Task to carry out: Gather all lines containing the string "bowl" and copy them out.

Collected data:

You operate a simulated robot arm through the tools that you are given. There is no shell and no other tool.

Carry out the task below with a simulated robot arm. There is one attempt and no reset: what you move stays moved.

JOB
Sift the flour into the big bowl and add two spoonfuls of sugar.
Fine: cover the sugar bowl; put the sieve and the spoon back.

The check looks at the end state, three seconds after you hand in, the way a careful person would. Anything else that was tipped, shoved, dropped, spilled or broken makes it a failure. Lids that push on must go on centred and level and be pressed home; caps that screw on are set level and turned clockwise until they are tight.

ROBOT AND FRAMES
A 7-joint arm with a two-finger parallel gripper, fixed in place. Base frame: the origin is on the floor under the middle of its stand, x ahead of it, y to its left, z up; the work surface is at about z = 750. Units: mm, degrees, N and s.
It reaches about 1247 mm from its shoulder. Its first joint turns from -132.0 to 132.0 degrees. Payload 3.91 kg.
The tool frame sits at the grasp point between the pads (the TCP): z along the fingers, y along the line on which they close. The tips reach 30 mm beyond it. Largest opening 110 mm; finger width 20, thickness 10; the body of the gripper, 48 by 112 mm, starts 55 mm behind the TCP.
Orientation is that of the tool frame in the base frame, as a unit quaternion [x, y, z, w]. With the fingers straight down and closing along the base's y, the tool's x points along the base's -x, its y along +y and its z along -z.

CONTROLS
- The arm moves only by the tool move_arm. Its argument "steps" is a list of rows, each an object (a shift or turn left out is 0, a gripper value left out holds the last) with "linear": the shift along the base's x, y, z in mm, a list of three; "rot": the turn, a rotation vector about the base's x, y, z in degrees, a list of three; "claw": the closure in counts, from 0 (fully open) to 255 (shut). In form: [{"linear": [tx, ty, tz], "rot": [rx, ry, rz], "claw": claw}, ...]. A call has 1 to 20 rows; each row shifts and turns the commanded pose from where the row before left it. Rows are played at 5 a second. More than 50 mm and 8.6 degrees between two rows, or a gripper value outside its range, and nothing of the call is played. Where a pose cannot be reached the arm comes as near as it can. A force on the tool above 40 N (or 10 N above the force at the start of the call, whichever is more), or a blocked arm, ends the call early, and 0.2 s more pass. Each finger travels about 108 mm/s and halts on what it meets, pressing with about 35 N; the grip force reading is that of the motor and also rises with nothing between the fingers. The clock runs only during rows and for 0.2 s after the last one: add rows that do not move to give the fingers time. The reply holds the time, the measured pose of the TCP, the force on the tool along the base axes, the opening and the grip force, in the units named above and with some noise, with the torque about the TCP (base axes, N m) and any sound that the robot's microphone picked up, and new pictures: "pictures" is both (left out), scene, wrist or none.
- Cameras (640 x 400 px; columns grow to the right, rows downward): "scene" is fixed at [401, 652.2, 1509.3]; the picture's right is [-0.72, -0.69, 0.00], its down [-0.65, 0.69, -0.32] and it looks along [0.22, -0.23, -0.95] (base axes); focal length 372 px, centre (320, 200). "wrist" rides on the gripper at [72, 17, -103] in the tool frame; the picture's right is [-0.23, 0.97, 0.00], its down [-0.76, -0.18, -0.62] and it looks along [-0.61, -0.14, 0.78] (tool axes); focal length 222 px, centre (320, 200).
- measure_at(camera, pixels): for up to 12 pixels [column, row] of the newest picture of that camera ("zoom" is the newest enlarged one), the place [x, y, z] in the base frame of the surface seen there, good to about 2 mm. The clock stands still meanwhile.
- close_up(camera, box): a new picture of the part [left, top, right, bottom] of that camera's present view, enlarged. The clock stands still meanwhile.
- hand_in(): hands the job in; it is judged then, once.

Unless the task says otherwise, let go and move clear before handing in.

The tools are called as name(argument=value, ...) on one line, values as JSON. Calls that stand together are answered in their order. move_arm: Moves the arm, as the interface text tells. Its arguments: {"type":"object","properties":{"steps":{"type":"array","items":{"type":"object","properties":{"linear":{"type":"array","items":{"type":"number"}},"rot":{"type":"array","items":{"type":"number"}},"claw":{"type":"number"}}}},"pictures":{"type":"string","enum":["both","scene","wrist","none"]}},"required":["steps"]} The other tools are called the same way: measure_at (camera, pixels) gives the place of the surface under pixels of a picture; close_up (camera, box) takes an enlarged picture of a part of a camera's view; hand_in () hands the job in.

Exercise answer:
Sift the flour into the big bowl and add two spoonfuls of sugar.
Fine: cover the sugar bowl; put the sieve and the spoon back.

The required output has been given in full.